In today’s innovative and fast-paced business world, companies have to do all they can to protect their assets, processes and products. This is why the protection of trade secrets is such a vital issue.
There are laws in most states that provide a legal definition of a trade secret. All are essentially the same; the main point is that trade secrets consist of information that derives independent, economic value from not being known to competitors or others that could use that information.
“In other words, a trade secret gets its value from not being known by someone who could benefit economically from knowing it,” says Allan Gabriel, a partner in the Los Angeles office of Dykema Gossett PLLC. “A trade secret gives you protection against others disclosing or using information that has value to your company.”
Smart Business spoke with Gabriel about what constitutes a trade secret and how a company can protect its vital intellectual property.
How do trade secrets differ from patents, trademarks and copyrights?
They differ in a number of ways, most of it having to do with what they protect. A trade secret protects know-how — how you do something. The classic example of this is the formula for Coca-Cola. Other examples include our recent success in protecting software code that processes online employment tests and a sophisticated process to design automotive components.
Patents protect inventions that are useful, not obvious, and novel or new. Trademarks protect brand names — the name the public identifies with the product. Coca-Cola is the brand name for a cola-flavored beverage. Copyrights protect the expression of ideas authored by someone and fixed in something tangible — a book, a movie, or a song, for example.
What elements of a business are eligible for trade secret protection?
A trade secret can cover a formula, a process, a method of doing something, certain customer and pricing information and manufacturing techniques. There’s no exclusive list of what can be covered — if information has independent economic value that is gained by keeping it private, it could be protectable as a trade secret.
How long does trade secret protection last?

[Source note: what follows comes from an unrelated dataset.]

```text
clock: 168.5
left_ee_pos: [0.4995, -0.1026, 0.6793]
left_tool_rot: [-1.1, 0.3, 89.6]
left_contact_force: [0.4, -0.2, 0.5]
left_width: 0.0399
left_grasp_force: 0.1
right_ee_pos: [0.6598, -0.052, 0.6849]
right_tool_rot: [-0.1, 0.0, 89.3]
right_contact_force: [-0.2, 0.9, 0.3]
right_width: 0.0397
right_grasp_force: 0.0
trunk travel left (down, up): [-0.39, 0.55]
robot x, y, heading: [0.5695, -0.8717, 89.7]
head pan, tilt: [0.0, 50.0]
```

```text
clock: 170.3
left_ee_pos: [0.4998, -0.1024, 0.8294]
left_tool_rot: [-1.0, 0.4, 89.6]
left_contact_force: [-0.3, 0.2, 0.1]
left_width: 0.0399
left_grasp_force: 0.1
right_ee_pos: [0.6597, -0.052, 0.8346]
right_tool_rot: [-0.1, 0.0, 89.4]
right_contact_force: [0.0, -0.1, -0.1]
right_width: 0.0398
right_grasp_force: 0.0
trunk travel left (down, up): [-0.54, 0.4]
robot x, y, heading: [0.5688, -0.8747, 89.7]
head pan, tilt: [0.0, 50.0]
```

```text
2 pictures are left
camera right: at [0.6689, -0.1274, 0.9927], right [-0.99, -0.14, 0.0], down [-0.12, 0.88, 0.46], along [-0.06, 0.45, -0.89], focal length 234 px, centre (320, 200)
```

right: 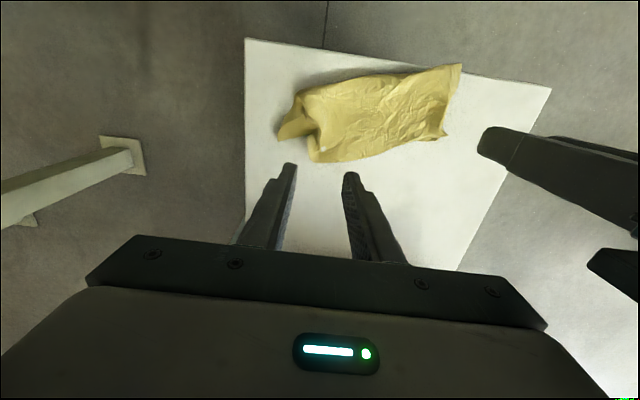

Simply put, for as long as the information remains a secret. Take again the Coca-Cola example. The formula has been around for a long time and it’s never been disclosed, so it will remain a trade secret for as long as it’s kept private. There are stories about how the formula is locked in a vault somewhere and only a handful of people actually know it. As long as this is the case, that trade secret protection will last.
This is different from a copyright, which lasts for the life of the author plus 50 years. Eventually, books and movies go into the public domain and are no longer protected by copyrights. Take for example, the holiday movie “It’s a Wonderful Life” — no one owns the exclusive rights to it anymore, which is why you see it all over television in December. Patents, on the other hand, last at most for 20 years after the patent is filed, approved and granted.

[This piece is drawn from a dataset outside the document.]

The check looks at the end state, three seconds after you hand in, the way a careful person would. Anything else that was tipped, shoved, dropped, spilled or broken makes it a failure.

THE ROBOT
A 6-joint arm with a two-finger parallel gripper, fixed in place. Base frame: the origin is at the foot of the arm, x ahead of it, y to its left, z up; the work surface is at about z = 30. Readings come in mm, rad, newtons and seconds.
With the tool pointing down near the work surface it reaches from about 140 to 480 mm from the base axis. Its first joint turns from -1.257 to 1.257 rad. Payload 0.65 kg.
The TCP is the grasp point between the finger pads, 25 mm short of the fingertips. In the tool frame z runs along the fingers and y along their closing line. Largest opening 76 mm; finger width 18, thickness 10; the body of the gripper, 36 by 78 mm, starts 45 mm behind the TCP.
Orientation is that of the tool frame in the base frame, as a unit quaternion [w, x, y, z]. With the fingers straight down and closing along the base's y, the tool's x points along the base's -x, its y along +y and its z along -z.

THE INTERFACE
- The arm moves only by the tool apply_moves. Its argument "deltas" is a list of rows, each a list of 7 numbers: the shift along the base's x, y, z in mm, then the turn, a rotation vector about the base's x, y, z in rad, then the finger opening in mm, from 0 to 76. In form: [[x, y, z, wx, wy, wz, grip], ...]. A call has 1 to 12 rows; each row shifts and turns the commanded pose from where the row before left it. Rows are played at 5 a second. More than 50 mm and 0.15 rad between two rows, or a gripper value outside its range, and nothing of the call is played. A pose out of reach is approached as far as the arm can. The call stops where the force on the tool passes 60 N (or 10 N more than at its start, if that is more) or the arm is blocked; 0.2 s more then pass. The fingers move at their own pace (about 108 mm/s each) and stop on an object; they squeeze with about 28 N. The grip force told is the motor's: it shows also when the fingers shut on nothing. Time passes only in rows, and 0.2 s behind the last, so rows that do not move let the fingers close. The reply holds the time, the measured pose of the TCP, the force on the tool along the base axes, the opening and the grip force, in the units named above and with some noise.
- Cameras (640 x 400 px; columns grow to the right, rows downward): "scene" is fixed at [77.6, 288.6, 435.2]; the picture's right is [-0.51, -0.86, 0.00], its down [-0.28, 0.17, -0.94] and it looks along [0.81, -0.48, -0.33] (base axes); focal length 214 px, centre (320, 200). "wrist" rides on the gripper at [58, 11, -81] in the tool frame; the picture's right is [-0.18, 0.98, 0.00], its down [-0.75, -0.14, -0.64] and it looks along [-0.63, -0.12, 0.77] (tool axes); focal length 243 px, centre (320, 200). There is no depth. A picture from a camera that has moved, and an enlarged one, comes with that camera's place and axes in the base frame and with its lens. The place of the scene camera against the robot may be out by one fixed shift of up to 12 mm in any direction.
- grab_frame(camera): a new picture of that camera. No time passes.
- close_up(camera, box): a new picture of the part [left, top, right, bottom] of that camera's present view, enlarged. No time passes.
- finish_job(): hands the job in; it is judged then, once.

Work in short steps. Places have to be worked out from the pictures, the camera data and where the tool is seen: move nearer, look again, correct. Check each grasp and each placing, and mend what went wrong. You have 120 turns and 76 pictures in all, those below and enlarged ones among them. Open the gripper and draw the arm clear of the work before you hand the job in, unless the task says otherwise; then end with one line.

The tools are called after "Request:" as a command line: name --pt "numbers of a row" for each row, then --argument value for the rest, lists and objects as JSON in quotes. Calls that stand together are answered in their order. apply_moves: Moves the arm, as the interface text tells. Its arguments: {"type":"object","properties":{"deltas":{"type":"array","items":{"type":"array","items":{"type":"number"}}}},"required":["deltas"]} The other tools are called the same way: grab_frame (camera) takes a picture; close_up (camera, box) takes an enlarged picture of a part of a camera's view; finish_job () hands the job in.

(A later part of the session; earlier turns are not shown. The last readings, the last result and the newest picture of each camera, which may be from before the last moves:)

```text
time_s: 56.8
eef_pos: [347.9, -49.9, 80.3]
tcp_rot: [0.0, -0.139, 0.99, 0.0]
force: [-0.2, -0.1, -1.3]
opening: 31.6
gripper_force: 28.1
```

How do the courts interpret trade secrets?
In order to establish that a business has a trade secret, it has to prove that it meets the legal definition of one. You can’t register for a trade secret and get a stamp of approval from the trade secret office. To prove that you have a trade secret, you have to show that the information in question derives independent, economic value from not being known and that the information is maintained in a secret and confidential manner. You can’t just claim something is secret if it truly isn’t.
Consider a company that claims that the identities of its customers are trade secrets. If that company posts a list of its biggest and best customers on its website, then the information is public and therefore not eligible to be a trade secret. On the other hand, if a company makes an esoteric product — maybe a particular part or electronic component — and it’s hard to tell exactly who would buy it or be able to use it, then the identities of those customers could be protected as a trade secret, since a competitor could benefit economically from knowing who those customers are.
Another interesting aspect of trade secrets is that they can be negative information, meaning they can cover what not to do. For example, if a company manufactures a particular device and has a facility that’s closed to the public, and that company has spent years figuring out what manufacturing techniques do and don’t work, information regarding the techniques that don’t work could be trade secrets.
How should confidentiality agreements be crafted to protect trade secrets?
While it’s always a good idea to have confidentiality agreements to ensure that employees keep information secret, trade secret law independent of confidentiality agreements provides such protection. For example, if I worked for Coca-Cola and was one of the few that knew the secret formula, I couldn’t legally just go to Pepsi and reveal that formula, regardless of whether or not I had signed a confidentiality agreement.
Still, confidentiality agreements are important because having them represents evidence that you truly have a trade secret. You are taking reasonable steps to designate, define and protect what you feel is a trade secret. However, make sure that your confidentiality agreements are not too overreaching — you can’t say everything is a secret, like an accounting firm saying that its use of Excel spreadsheets is a trade secret. Confidentiality agreements should be narrowly drawn, specific and understandable.